Excerpt provided:
begin

How Chef Ed Szymanski Perfected Fish and Chips at NYC’s Dame - Eater

chips.indah.link

2021 Eater New Guard members Ed Szymanski and Patricia Howard’s pop-up, Dame, was supposed to sell fish and chips to New Yorkers for a few weeks in the summer of 2020 during the pandemic. Just about a year later, they’re still dunking hunks of hake into the deep fryer.

“We thought we’d be doing three or four orders every hour,” says Szymanski. “We didn’t think we’d be selling 100 pounds of fish every week.” The response to the couple’s battered hake, fried to crispy perfection, was explosive, and our video followed the duo as they tested out recipes six weeks before opening the doors to their permanent space in NYC’s West Village.

“The pandemic has left a lot of chefs untethered and that’s allowed pop-ups and people like us to really blossom and start cooking their own food,” Szymanski says, pullying a whole hake out of his fresh daily delivery. He prefers this breed for his fish and chips, as it’s more local to the area than the commonly used cod, but it’s a similar flaky white fish that holds up well to frying.

end

Data shown:

begin

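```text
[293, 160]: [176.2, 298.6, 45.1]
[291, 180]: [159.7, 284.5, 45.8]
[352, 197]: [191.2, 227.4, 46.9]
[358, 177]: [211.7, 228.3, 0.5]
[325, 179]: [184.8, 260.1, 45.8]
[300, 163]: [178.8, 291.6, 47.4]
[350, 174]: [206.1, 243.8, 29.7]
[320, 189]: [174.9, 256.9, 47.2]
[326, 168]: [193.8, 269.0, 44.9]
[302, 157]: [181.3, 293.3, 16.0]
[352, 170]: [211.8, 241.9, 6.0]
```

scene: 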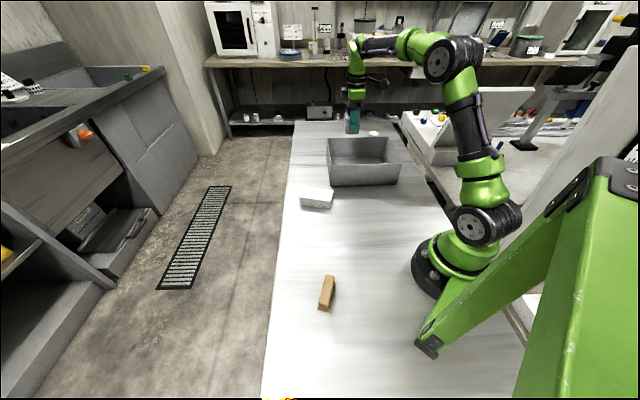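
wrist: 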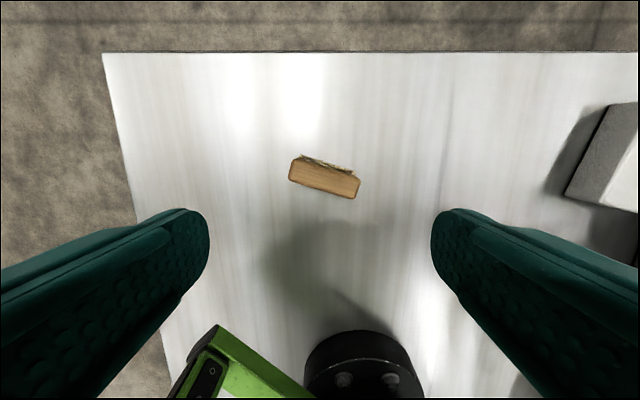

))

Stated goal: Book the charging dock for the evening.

end

Stated goal: Pull out the sentences of the excerpt provided that run from "2021 Eater New" through "the deep fryer." and give them unchanged.

The solution:
2021 Eater New Guard members Ed Szymanski and Patricia Howard’s pop-up, Dame, was supposed to sell fish and chips to New Yorkers for a few weeks in the summer of 2020 during the pandemic. Just about a year later, they’re still dunking hunks of hake into the deep fryer.